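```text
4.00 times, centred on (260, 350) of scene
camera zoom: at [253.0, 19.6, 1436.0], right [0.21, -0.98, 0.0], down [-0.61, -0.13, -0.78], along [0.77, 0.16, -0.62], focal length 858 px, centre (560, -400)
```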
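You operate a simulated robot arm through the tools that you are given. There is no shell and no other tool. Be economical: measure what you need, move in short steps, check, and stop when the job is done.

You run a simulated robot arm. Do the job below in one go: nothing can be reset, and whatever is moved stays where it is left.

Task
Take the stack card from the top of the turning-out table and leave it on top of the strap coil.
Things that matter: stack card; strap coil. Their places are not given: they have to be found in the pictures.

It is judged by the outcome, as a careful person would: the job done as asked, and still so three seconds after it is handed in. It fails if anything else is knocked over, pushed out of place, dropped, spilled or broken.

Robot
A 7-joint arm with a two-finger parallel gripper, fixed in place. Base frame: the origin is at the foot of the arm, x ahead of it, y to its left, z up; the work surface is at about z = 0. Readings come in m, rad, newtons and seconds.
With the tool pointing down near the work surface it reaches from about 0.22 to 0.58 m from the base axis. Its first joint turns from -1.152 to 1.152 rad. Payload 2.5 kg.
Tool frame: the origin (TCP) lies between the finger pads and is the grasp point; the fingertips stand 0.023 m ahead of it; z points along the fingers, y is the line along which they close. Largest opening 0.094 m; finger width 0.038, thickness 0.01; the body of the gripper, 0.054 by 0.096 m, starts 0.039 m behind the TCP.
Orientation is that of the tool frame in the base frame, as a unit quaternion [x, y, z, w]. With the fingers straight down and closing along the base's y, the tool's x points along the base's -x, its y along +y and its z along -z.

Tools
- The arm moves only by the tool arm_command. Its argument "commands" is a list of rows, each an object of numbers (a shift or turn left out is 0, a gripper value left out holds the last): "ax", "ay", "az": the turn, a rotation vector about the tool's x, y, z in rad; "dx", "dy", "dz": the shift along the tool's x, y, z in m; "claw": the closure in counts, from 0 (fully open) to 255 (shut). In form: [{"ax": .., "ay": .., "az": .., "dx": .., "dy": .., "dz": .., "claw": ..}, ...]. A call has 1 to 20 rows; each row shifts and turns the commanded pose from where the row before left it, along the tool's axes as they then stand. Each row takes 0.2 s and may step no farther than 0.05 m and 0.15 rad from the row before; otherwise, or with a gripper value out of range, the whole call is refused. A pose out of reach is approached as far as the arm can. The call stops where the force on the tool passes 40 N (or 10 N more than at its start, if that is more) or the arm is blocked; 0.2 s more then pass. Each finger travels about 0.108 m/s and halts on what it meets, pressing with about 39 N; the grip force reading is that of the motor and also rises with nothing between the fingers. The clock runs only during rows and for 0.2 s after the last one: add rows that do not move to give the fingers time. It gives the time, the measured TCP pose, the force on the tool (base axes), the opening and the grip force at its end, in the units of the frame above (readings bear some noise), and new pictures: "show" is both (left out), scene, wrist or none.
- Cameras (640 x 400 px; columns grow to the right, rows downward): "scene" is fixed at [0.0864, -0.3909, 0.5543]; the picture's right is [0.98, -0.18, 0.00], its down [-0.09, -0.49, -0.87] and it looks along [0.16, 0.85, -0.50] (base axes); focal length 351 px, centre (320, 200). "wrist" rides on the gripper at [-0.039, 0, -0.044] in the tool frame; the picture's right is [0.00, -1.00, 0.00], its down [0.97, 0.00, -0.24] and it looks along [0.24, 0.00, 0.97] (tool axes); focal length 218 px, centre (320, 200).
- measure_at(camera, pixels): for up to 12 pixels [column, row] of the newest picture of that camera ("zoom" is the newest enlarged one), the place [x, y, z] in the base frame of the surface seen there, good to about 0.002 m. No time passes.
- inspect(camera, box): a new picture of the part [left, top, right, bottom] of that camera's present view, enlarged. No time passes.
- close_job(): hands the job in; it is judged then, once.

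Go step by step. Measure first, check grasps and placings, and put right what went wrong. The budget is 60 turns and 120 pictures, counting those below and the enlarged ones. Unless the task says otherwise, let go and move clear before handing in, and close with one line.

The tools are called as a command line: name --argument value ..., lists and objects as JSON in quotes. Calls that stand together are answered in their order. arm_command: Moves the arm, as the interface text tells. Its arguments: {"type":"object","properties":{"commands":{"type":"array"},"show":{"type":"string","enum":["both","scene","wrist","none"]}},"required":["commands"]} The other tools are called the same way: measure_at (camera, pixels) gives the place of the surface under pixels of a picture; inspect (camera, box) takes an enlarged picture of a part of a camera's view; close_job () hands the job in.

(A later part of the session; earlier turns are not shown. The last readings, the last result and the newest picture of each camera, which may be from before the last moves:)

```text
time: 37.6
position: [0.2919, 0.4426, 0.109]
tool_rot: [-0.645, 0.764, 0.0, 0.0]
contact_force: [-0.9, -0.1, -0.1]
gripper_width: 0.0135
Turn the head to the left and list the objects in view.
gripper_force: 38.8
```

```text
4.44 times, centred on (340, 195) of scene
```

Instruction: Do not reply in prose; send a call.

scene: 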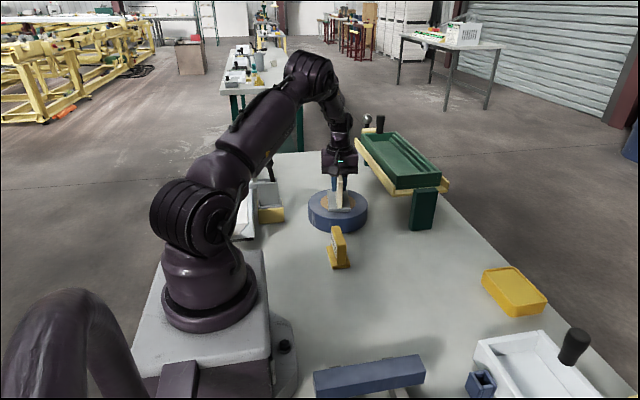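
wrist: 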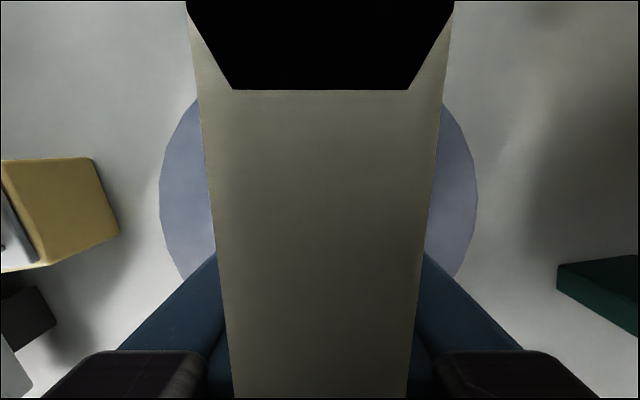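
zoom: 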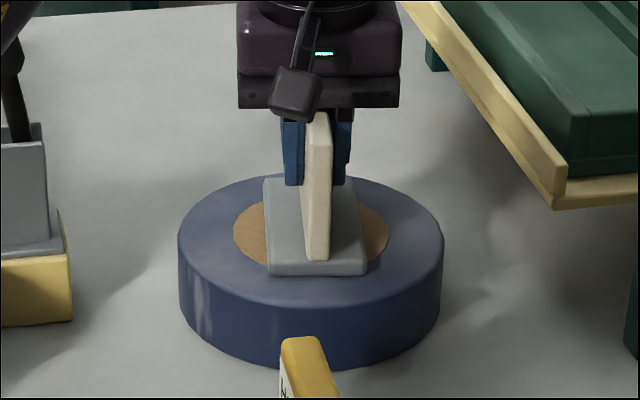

WRITTEN REQUEST
Review the preceding data and report every line that includes the string "joint".

RESPONSE TO THE EXERCISE
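A 7-joint arm with a two-finger parallel gripper, fixed in place. Base frame: the origin is at the foot of the arm, x ahead of it, y to its left, z up; the work surface is at about z = 0. Readings come in m, rad, newtons and seconds.
With the tool pointing down near the work surface it reaches from about 0.22 to 0.58 m from the base axis. Its first joint turns from -1.152 to 1.152 rad. Payload 2.5 kg.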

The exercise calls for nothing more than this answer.